> _Selected passage_
▶

An online automatic detection model for determining the particle size of green pellets incorporates multiple image processing technologies, realising the online automatic detection of the particle size of green pellets. This approach solves the problem that the current detection of the particle size of green pellets is primarily dependent on manual screening and sampling, which is low-efficiency and has significant lags in detection. During the production process, the green pellets on the pellet discharge conveyor belt are mostly in a stacked state. To address the issue that green pellets are clumped and challenging to segment in images, this method combines bilateral filtering, histogram equalisation and greyscale morphological operations to reduce image noise. The green pellet images are marked via the maximum between-class variance method, morphological operations and distance transformation. The marker-based image reconstruction and watershed (MIW) algorithm was experimentally compared with four other algorithms. It can successfully segment the overlapping green pellet particles in both sparse and stacked images. After watershed segmentation is performed on the reconstructed marked images, the accuracy of green pellet segmentation exceeds 94.1%, and the accuracy of detection results 93.7%. An on-site detection experiment was conducted on the grate kiln of a certain steel plant. The discrepancy between the proportion of green pellets detected by the system and that obtained through manual screening is within 3%. The online detection of the pellet particle size on the basis of the reconstruction of marked images provides a robust basis for optimising decision making in the pelletising process.

◀

> _Material_
▶

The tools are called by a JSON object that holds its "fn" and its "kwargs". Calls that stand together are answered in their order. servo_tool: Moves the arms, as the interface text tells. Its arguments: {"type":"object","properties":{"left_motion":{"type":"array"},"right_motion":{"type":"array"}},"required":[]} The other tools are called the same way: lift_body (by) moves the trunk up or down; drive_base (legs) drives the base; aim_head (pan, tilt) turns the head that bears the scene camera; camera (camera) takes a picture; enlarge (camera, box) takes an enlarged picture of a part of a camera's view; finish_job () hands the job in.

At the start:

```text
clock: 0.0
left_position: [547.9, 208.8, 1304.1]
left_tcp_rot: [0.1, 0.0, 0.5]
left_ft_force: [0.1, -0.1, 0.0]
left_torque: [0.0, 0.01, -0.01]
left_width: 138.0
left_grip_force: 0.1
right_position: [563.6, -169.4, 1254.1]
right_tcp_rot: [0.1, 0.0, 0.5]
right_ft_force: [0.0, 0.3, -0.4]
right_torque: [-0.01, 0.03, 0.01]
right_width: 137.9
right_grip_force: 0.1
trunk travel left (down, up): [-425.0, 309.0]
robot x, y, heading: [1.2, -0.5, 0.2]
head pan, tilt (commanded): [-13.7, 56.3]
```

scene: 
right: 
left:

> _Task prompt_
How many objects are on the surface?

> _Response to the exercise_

◀

> _Task prompt_
Return the selected passage unchanged, from "An online automatic" to its end.

> _Response to the exercise_
An online automatic detection model for determining the particle size of green pellets incorporates multiple image processing technologies, realising the online automatic detection of the particle size of green pellets. This approach solves the problem that the current detection of the particle size of green pellets is primarily dependent on manual screening and sampling, which is low-efficiency and has significant lags in detection. During the production process, the green pellets on the pellet discharge conveyor belt are mostly in a stacked state. To address the issue that green pellets are clumped and challenging to segment in images, this method combines bilateral filtering, histogram equalisation and greyscale morphological operations to reduce image noise. The green pellet images are marked via the maximum between-class variance method, morphological operations and distance transformation. The marker-based image reconstruction and watershed (MIW) algorithm was experimentally compared with four other algorithms. It can successfully segment the overlapping green pellet particles in both sparse and stacked images. After watershed segmentation is performed on the reconstructed marked images, the accuracy of green pellet segmentation exceeds 94.1%, and the accuracy of detection results 93.7%. An on-site detection experiment was conducted on the grate kiln of a certain steel plant. The discrepancy between the proportion of green pellets detected by the system and that obtained through manual screening is within 3%. The online detection of the pellet particle size on the basis of the reconstruction of marked images provides a robust basis for optimising decision making in the pelletising process.